Becky and I have read to our children since they were infants. We read so much to them, and some of the books over and over (and over and over!) again, that they began to recite from memory every line of some books before they could read themselves. (In case you’re wondering, my favorite is Where the Wild Things Are by Maruice Sendak.)
Even after our two older children learned to read, we continue to read aloud to them. We’ve read aloud The Chronicles of Narnia, The Hobbit and The Lord of the Rings trilogy (and part way through The Silmarillion), Anne of Green Gables, Little Women, various biographies, and so much more.
As they grew older still (the older two are now 11 and almost 9), I began to read aloud to them non-fiction books on theology and Christian living. My favorite so far has been Bruce Ware’s Big Truths for Young Hearts: Teaching and Learning the Greatness of God. I’m currently reading to them Big Beliefs!: Small Devotionals Introducing Your Family to Big Truths.
Reading aloud to children has so many benefits, including instilling in them a love for reading themselves.
But one of the greatest benefits I have found from reading non-fiction Christian books especially to older children is that it stimulates some really good conversations that otherwise might not organically happen in normal life conversation.
We parents want to have deep, meaningful conversations with our children about the important things of life: the gospel, of course, but also other matters of theology, Christian living, purity, character, leadership, etc. Often real life situations provide opportunities for these conversations to happen, but sometime they don’t just occur organically.

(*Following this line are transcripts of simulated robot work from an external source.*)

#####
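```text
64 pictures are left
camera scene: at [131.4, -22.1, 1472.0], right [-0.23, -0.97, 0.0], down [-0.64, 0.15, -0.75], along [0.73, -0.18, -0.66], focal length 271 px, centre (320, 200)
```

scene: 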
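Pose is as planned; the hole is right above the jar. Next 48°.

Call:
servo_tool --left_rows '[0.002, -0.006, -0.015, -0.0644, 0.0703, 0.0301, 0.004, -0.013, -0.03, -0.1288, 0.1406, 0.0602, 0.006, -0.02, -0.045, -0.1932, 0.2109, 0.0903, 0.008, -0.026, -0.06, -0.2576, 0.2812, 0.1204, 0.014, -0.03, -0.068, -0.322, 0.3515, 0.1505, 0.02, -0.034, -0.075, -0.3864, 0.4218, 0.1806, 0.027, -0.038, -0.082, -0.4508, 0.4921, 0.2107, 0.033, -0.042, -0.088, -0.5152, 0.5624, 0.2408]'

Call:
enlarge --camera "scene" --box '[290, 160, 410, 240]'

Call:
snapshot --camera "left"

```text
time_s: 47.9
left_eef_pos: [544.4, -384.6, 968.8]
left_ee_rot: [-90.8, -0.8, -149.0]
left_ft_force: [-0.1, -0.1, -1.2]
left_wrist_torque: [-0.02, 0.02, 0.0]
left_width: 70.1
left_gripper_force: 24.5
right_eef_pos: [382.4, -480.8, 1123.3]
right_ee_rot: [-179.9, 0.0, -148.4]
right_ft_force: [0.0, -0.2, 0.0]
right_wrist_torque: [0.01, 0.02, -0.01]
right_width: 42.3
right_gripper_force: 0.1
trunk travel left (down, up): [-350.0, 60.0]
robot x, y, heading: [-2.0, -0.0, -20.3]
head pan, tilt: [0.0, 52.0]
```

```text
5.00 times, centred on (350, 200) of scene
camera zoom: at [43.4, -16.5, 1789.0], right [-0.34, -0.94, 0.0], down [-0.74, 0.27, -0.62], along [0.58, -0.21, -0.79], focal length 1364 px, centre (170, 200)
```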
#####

Having established a pattern of reading to your children is one way to organically create opportunities for important conversations. Some of the best conversations I’ve had with my children, at their initiative, have come from reading to them.
This has become especially true with something I have just recently begun to do with the two older kids. In addition to reading aloud to everyone together, I have recently started taking one night a week to read individually to each child by him/herself. I’m currently reading to Caleb Disciplines of a Godly Young Man by R. Kent Hughes and to Kate Feminine by Design by Scott Brown. Having these one-on-one times of reading together has stimulated many really good conversations that might not have happened naturally otherwise. I plan to continue this regular practice until each child is out of the house.
Bottom line: Start reading aloud to your children when they are young, and don’t stop. I think you’ll find the benefits are numerous, including stimulating meaningful conversations.